TO DO
State the number of lines that contain "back", with no other text.

AVAILABLE DATA
>>>>

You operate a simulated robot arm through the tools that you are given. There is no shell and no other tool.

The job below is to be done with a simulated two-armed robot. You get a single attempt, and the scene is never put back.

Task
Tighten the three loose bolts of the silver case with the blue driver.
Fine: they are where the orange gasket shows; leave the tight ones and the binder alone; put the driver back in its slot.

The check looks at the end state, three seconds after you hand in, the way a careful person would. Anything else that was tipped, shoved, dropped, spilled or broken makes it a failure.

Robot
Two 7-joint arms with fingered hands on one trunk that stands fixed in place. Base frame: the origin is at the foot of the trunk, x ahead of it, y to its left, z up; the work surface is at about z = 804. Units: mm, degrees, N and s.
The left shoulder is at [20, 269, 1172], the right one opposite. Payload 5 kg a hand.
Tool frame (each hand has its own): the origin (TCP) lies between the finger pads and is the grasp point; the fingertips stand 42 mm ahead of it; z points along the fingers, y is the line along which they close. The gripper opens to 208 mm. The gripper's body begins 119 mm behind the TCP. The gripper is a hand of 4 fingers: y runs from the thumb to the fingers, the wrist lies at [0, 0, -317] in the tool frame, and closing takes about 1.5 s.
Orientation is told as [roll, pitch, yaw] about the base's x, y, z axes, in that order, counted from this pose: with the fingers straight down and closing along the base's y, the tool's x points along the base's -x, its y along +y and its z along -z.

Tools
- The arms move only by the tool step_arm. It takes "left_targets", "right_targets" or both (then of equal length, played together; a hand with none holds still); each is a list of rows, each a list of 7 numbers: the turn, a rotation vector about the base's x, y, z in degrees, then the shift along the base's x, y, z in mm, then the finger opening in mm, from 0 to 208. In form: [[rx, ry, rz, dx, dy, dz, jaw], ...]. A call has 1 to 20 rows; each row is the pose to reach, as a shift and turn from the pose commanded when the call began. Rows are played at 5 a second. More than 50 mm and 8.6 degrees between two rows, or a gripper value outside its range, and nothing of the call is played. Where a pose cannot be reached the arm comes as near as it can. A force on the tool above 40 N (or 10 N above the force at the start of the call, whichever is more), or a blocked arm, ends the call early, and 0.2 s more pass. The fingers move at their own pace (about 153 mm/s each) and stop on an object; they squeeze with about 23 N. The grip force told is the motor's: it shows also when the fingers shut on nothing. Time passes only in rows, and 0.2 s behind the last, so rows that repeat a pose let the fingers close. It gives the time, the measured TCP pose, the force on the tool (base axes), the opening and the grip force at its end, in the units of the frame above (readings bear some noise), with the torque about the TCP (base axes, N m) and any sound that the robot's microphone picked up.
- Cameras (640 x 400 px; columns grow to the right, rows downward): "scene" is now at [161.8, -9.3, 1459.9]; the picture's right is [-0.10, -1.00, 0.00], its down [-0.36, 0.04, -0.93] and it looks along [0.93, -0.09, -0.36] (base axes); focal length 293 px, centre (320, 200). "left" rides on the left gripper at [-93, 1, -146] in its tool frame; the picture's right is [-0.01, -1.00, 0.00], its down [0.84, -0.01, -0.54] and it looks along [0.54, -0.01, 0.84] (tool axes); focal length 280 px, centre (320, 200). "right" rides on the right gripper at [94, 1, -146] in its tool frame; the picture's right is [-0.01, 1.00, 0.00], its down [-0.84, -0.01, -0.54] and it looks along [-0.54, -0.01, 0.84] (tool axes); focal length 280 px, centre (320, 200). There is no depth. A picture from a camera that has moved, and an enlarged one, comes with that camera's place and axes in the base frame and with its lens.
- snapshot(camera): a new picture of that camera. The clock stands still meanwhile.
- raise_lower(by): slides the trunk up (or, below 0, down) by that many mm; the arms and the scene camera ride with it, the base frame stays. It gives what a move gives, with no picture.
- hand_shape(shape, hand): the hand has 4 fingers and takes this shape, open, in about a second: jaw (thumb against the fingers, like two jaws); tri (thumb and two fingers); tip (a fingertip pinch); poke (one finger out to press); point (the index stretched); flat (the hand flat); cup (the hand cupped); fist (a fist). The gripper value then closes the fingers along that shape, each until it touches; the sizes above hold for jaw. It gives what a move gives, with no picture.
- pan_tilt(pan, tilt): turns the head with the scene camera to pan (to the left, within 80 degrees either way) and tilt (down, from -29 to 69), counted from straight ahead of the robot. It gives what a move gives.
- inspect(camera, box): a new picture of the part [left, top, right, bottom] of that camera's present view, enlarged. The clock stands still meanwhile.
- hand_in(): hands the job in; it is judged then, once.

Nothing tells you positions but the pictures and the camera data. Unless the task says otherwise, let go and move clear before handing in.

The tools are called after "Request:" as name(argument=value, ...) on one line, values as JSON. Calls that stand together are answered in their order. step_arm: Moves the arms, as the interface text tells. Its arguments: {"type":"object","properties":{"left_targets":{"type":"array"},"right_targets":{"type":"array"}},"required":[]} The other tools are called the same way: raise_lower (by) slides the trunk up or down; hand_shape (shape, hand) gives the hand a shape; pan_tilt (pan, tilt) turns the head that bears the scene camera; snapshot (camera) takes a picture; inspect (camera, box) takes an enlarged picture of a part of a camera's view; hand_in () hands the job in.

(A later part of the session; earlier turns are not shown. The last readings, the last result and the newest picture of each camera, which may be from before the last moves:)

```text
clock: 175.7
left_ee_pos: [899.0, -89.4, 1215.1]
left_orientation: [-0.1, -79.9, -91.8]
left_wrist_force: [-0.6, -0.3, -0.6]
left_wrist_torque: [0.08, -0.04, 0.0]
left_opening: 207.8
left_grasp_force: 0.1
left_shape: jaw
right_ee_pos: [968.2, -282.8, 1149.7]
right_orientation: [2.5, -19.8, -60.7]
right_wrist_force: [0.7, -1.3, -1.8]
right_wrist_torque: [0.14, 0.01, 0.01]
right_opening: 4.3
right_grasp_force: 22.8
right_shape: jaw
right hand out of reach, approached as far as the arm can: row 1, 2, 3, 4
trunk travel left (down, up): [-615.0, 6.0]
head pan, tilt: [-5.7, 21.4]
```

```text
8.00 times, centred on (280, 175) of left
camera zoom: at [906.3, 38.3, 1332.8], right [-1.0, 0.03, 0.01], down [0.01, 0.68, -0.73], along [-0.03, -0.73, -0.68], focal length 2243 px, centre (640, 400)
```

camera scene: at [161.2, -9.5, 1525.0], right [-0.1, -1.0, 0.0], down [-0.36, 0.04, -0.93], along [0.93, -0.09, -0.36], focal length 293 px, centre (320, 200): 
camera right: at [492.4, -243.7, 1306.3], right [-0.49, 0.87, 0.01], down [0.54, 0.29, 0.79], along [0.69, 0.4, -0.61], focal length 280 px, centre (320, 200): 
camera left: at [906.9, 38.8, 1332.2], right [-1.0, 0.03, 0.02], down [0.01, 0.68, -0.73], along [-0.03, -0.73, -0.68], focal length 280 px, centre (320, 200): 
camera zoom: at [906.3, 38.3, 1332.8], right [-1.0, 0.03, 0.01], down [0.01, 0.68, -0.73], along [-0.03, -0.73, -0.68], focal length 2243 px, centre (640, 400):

<<<<

WRITTEN SOLUTION
2